Ambiente
Cacique brasileiro evita destruição da Amazônia
Um campo de batalha de décadas: garimpeiros, madeireiros e colonos destroem implacavelmente a maior floresta tropical do mundo para alimentar o crescente apetite da China por soja e carne bovina.
![Líder indígena brasileiro, o cacique Raoni Metuktire, da etnia Kayapó, no Instituto Raoni, em Peixoto de Azevedo, no estado de Mato Grosso. Defensor de longa data da Amazônia, Raoni continua sua luta de décadas, instigando líderes mundiais a enfrentar as ameaças enfrentadas pelas comunidades indígenas, do desmatamento ao garimpo ilegal. [Pablo Porciuncula/AFP]](/gc4/images/2025/05/15/50427-brazil1-600_384.webp)
Por AFP |
METUKTIRE, Brasil – Não é preciso GPS para encontrar o território do morador mais famoso da Amazônia, o cacique brasileiro Raoni Metuktire.

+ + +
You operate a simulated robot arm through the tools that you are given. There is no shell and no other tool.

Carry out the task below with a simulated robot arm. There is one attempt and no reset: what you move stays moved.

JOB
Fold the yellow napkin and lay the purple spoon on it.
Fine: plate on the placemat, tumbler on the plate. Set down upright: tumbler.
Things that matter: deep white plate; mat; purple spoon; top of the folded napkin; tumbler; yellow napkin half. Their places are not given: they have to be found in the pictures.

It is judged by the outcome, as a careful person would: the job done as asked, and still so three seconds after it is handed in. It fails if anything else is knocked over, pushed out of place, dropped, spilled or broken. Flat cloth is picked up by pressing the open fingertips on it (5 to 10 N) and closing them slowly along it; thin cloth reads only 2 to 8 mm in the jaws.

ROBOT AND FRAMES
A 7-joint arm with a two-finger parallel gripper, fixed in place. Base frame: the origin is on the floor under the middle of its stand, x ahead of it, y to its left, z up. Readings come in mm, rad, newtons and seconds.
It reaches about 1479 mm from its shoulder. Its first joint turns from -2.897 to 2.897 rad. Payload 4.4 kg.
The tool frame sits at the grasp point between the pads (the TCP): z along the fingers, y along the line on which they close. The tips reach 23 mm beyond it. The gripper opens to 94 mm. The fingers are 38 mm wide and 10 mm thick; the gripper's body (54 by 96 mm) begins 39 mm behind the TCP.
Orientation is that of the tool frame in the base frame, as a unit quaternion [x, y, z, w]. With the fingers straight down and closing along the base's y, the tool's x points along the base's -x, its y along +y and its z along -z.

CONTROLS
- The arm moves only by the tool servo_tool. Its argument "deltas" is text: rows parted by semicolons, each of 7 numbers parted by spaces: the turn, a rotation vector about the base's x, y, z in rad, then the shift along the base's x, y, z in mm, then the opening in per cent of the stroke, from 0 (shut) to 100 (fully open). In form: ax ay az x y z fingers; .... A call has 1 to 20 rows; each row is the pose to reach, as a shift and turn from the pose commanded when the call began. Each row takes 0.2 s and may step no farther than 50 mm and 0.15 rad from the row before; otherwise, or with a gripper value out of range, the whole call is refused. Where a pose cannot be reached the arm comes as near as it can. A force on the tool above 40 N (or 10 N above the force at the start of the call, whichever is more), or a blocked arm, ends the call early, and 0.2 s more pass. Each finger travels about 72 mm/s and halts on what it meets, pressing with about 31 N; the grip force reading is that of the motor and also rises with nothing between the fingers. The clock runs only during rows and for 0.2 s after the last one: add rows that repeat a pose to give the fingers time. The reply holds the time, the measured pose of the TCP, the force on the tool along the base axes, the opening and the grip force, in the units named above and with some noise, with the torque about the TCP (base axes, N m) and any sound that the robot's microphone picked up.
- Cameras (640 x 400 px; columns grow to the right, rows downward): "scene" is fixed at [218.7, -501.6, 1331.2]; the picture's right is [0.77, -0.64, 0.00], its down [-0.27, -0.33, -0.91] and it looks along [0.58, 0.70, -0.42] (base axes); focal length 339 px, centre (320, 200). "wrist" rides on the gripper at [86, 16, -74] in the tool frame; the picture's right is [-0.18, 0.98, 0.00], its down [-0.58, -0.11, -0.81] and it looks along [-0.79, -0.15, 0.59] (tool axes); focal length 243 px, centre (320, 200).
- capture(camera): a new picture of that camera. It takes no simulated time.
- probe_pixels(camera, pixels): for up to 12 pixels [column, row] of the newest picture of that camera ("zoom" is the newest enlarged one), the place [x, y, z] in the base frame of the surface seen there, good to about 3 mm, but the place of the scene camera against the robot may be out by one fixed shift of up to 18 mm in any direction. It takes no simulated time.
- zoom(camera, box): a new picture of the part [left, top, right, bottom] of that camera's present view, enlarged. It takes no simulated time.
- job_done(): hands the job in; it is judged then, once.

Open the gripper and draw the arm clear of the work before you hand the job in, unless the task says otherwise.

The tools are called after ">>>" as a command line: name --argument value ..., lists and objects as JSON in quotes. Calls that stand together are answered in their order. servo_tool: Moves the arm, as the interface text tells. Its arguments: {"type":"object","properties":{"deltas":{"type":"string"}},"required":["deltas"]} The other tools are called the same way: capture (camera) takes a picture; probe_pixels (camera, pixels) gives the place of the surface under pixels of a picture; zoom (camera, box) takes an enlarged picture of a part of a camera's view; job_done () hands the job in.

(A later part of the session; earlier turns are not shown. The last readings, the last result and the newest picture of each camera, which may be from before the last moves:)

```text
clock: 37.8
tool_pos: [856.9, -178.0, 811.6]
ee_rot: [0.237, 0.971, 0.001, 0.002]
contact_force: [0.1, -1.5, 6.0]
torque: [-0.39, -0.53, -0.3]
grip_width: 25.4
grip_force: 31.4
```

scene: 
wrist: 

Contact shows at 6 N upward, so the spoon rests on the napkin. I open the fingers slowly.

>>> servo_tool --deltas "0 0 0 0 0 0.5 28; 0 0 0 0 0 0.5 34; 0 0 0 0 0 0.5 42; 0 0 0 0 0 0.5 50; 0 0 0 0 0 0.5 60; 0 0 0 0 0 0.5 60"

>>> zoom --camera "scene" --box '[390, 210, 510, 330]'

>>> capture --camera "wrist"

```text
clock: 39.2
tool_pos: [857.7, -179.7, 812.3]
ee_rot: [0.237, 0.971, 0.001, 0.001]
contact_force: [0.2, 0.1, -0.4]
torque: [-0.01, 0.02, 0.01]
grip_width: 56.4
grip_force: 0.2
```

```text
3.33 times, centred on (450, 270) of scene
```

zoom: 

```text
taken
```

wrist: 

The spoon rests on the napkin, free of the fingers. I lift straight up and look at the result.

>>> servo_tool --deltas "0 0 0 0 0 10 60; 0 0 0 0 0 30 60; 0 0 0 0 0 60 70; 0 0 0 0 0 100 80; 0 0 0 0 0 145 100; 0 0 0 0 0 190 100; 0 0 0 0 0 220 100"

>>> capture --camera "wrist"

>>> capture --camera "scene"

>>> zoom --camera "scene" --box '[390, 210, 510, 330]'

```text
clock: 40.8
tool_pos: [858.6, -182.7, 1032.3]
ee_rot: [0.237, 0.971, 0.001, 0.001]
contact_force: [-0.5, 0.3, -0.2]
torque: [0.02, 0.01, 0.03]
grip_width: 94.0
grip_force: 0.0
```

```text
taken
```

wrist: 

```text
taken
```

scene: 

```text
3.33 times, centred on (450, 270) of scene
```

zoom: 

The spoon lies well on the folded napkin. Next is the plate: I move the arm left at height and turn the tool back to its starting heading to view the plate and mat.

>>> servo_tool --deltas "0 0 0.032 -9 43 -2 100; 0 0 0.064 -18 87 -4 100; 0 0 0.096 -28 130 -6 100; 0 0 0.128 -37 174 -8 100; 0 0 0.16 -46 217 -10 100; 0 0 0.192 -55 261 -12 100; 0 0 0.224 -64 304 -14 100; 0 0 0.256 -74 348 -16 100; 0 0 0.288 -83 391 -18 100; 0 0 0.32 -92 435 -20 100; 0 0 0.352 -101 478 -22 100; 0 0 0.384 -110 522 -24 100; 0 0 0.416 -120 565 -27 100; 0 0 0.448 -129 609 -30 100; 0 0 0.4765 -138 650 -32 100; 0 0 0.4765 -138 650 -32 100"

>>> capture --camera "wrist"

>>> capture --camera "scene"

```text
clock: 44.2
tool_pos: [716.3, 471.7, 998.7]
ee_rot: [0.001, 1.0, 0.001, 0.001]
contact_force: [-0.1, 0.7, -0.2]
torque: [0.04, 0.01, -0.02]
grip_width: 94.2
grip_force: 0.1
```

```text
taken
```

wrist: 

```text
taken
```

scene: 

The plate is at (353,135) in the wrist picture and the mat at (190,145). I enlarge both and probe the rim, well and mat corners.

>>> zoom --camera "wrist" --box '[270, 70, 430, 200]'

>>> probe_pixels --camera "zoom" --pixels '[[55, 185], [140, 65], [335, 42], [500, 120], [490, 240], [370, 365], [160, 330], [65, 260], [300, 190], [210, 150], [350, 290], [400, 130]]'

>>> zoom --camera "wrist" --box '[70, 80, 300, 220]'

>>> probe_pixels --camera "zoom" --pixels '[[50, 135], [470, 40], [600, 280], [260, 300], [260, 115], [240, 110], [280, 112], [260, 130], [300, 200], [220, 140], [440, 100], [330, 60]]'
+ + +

À medida que se aproxima a terra indígena Capoto/Jarina, no estado de Mato Grosso, grandes fazendas de monocultura de soja e milho dão lugar a uma floresta tropical exuberante e verdejante.
Esse é o epicentro de uma batalha de décadas contra garimpeiros, madeireiros ilegais e colonos de assentamentos que estão desmatando e queimando a maior floresta tropical do mundo para produzir soja e carne bovina para a China.
Conhecido pelo adorno de madeira no lábio inferior e pelo cocar de penas, Raoni não sabe sua data de nascimento, mas estima-se que tenha cerca de 90 anos.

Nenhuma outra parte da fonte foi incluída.